═════ DATA SEGMENT
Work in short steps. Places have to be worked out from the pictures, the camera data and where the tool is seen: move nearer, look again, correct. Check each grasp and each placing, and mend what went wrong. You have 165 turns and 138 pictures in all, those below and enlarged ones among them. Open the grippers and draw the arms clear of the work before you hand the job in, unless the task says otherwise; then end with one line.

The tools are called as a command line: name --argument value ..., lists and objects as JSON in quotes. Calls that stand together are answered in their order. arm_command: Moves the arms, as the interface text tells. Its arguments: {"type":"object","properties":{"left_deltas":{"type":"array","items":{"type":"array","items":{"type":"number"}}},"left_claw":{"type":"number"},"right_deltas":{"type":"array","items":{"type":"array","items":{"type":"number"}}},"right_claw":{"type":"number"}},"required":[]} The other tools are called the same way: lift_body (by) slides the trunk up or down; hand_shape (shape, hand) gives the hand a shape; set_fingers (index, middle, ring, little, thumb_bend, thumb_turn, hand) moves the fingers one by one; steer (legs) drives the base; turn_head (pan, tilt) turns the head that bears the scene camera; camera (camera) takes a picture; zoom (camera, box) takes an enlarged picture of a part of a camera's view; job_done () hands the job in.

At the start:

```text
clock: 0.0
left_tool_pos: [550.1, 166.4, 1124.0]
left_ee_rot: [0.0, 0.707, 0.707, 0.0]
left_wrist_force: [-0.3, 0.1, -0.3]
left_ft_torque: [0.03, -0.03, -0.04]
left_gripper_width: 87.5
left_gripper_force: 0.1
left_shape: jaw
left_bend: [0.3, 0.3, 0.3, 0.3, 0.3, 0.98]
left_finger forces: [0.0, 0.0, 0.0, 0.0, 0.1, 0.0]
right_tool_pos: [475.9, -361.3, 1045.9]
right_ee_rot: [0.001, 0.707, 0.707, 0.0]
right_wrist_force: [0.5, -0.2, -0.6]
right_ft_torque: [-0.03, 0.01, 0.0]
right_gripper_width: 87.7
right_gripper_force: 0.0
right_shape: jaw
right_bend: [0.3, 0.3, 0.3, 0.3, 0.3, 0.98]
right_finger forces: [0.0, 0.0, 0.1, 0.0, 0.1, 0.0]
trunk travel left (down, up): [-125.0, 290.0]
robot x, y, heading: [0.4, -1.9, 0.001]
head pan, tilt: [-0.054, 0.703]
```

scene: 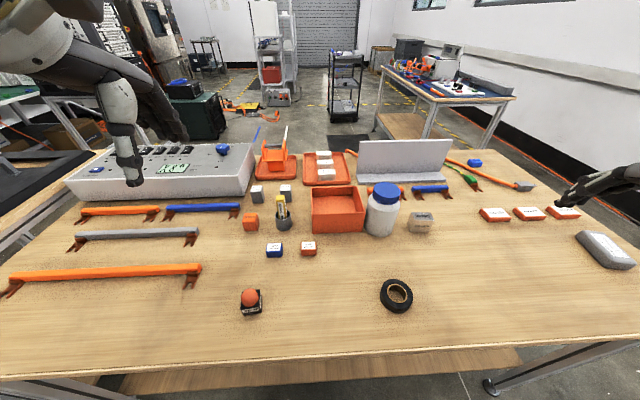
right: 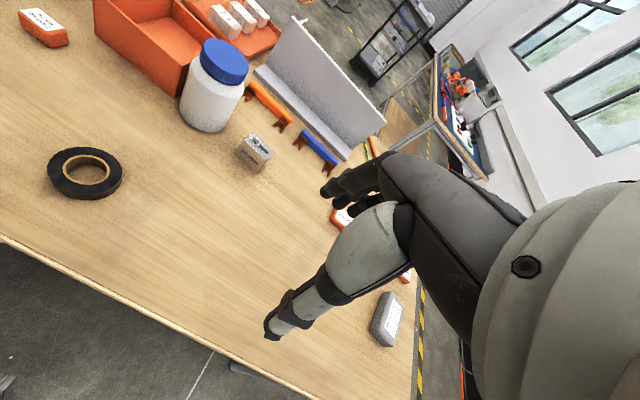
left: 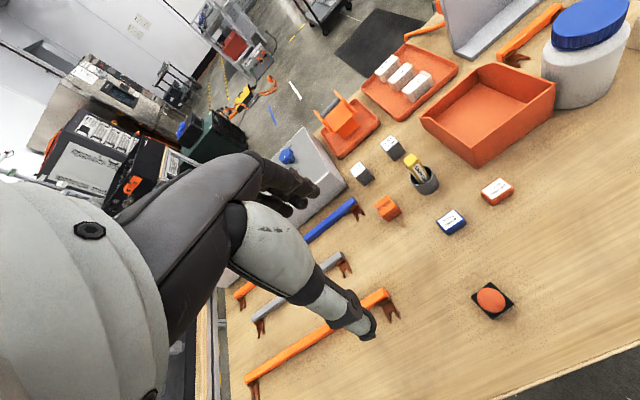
══════════
Restate the entire listing word for word, excluding pictures.

Work in short steps. Places have to be worked out from the pictures, the camera data and where the tool is seen: move nearer, look again, correct. Check each grasp and each placing, and mend what went wrong. You have 165 turns and 138 pictures in all, those below and enlarged ones among them. Open the grippers and draw the arms clear of the work before you hand the job in, unless the task says otherwise; then end with one line.

The tools are called as a command line: name --argument value ..., lists and objects as JSON in quotes. Calls that stand together are answered in their order. arm_command: Moves the arms, as the interface text tells. Its arguments: {"type":"object","properties":{"left_deltas":{"type":"array","items":{"type":"array","items":{"type":"number"}}},"left_claw":{"type":"number"},"right_deltas":{"type":"array","items":{"type":"array","items":{"type":"number"}}},"right_claw":{"type":"number"}},"required":[]} The other tools are called the same way: lift_body (by) slides the trunk up or down; hand_shape (shape, hand) gives the hand a shape; set_fingers (index, middle, ring, little, thumb_bend, thumb_turn, hand) moves the fingers one by one; steer (legs) drives the base; turn_head (pan, tilt) turns the head that bears the scene camera; camera (camera) takes a picture; zoom (camera, box) takes an enlarged picture of a part of a camera's view; job_done () hands the job in.

At the start:

```text
clock: 0.0
left_tool_pos: [550.1, 166.4, 1124.0]
left_ee_rot: [0.0, 0.707, 0.707, 0.0]
left_wrist_force: [-0.3, 0.1, -0.3]
left_ft_torque: [0.03, -0.03, -0.04]
left_gripper_width: 87.5
left_gripper_force: 0.1
left_shape: jaw
left_bend: [0.3, 0.3, 0.3, 0.3, 0.3, 0.98]
left_finger forces: [0.0, 0.0, 0.0, 0.0, 0.1, 0.0]
right_tool_pos: [475.9, -361.3, 1045.9]
right_ee_rot: [0.001, 0.707, 0.707, 0.0]
right_wrist_force: [0.5, -0.2, -0.6]
right_ft_torque: [-0.03, 0.01, 0.0]
right_gripper_width: 87.7
right_gripper_force: 0.0
right_shape: jaw
right_bend: [0.3, 0.3, 0.3, 0.3, 0.3, 0.98]
right_finger forces: [0.0, 0.0, 0.1, 0.0, 0.1, 0.0]
trunk travel left (down, up): [-125.0, 290.0]
robot x, y, heading: [0.4, -1.9, 0.001]
head pan, tilt: [-0.054, 0.703]
```

scene: 
right: 
left: 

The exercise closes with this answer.